Go through the lines below and copy each one that holds the string "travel".

------------------------------------------------------------

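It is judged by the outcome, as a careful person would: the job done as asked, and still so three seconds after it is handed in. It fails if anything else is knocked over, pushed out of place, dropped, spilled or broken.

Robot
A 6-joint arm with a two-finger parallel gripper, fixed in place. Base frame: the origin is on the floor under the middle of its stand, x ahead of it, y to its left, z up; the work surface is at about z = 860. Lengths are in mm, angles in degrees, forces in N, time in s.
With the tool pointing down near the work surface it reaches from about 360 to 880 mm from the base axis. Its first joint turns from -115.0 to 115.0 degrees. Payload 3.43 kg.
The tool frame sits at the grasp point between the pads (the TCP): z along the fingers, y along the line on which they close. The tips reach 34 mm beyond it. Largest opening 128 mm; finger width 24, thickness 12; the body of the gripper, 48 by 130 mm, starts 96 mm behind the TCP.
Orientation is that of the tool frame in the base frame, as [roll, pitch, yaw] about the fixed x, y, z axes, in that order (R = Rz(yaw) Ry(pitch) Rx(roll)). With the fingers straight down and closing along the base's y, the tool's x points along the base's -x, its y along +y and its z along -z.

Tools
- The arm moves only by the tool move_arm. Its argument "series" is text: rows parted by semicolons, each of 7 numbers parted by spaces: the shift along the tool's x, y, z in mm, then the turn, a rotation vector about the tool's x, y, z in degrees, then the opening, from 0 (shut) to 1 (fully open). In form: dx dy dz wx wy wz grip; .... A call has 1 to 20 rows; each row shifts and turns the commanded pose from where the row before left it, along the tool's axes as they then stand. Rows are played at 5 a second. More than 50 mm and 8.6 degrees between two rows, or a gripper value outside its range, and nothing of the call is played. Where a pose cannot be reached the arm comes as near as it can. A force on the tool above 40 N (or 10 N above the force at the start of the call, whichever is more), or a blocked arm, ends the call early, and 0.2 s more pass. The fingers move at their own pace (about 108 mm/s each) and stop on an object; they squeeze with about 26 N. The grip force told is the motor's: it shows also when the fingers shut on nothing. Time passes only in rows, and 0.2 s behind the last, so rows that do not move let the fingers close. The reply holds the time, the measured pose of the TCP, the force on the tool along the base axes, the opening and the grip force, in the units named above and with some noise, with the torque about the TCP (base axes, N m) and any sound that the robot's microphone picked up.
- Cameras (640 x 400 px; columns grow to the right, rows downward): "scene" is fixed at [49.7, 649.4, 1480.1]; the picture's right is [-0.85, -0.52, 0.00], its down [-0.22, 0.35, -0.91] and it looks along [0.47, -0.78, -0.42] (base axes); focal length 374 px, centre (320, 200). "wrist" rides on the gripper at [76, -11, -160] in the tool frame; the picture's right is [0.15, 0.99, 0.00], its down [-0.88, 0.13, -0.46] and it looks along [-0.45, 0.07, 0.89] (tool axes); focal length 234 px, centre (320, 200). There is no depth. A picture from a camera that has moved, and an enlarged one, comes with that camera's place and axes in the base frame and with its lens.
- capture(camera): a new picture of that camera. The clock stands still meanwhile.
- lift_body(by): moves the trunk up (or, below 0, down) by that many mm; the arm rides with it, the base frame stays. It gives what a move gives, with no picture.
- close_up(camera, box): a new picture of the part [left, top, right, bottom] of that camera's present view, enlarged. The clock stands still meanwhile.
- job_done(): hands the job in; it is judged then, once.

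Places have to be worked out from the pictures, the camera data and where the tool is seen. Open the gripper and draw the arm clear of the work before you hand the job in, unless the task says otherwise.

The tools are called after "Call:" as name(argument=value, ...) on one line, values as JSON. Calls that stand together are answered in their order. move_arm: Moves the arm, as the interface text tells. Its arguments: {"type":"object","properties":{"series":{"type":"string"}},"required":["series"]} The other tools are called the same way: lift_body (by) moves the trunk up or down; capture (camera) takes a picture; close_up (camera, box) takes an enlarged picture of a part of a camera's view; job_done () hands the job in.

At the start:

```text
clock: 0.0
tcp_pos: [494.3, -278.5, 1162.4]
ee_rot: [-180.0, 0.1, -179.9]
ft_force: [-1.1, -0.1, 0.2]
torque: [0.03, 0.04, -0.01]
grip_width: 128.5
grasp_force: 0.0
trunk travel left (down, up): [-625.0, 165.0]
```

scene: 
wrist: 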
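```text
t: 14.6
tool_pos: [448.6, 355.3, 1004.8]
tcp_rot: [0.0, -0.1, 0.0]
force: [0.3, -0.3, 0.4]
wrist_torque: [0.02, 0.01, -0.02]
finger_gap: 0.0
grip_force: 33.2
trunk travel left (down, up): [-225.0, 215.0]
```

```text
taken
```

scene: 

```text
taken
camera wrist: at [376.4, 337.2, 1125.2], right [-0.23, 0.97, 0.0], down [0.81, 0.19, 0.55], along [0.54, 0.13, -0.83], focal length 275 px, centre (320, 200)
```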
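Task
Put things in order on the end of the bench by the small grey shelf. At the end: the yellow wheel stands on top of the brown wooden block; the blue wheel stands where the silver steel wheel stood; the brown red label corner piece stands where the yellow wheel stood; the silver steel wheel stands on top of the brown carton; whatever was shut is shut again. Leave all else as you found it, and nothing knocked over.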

------------------------------------------------------------

Task response
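trunk travel left (down, up): [-625.0, 165.0]
trunk travel left (down, up): [-225.0, 215.0]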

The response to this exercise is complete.